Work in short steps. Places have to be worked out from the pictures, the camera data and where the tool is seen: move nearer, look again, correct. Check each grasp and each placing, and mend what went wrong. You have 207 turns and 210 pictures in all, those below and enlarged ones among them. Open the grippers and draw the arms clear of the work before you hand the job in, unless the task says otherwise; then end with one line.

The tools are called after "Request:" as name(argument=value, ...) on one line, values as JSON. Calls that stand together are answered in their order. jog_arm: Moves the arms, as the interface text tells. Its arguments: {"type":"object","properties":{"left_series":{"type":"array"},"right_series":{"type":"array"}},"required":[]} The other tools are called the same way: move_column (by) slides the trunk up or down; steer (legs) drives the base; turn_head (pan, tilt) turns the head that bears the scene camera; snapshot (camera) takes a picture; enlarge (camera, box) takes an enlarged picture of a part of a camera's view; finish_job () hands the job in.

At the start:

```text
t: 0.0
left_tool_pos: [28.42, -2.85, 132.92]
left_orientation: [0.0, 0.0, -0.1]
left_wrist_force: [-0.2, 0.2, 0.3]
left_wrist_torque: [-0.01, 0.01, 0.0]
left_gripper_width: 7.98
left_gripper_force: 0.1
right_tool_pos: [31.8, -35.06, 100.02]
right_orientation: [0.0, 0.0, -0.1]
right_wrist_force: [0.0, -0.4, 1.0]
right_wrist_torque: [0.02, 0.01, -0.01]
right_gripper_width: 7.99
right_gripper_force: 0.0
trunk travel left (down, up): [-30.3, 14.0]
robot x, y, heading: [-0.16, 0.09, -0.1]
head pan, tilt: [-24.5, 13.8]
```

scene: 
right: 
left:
════
_YOUR INSTRUCTIONS_
Copy out the full listing exactly.

_EXERCISE SOLUTION_
Work in short steps. Places have to be worked out from the pictures, the camera data and where the tool is seen: move nearer, look again, correct. Check each grasp and each placing, and mend what went wrong. You have 207 turns and 210 pictures in all, those below and enlarged ones among them. Open the grippers and draw the arms clear of the work before you hand the job in, unless the task says otherwise; then end with one line.

The tools are called after "Request:" as name(argument=value, ...) on one line, values as JSON. Calls that stand together are answered in their order. jog_arm: Moves the arms, as the interface text tells. Its arguments: {"type":"object","properties":{"left_series":{"type":"array"},"right_series":{"type":"array"}},"required":[]} The other tools are called the same way: move_column (by) slides the trunk up or down; steer (legs) drives the base; turn_head (pan, tilt) turns the head that bears the scene camera; snapshot (camera) takes a picture; enlarge (camera, box) takes an enlarged picture of a part of a camera's view; finish_job () hands the job in.

At the start:

```text
t: 0.0
left_tool_pos: [28.42, -2.85, 132.92]
left_orientation: [0.0, 0.0, -0.1]
left_wrist_force: [-0.2, 0.2, 0.3]
left_wrist_torque: [-0.01, 0.01, 0.0]
left_gripper_width: 7.98
left_gripper_force: 0.1
right_tool_pos: [31.8, -35.06, 100.02]
right_orientation: [0.0, 0.0, -0.1]
right_wrist_force: [0.0, -0.4, 1.0]
right_wrist_torque: [0.02, 0.01, -0.01]
right_gripper_width: 7.99
right_gripper_force: 0.0
trunk travel left (down, up): [-30.3, 14.0]
robot x, y, heading: [-0.16, 0.09, -0.1]
head pan, tilt: [-24.5, 13.8]
```

scene: 
right: 
left:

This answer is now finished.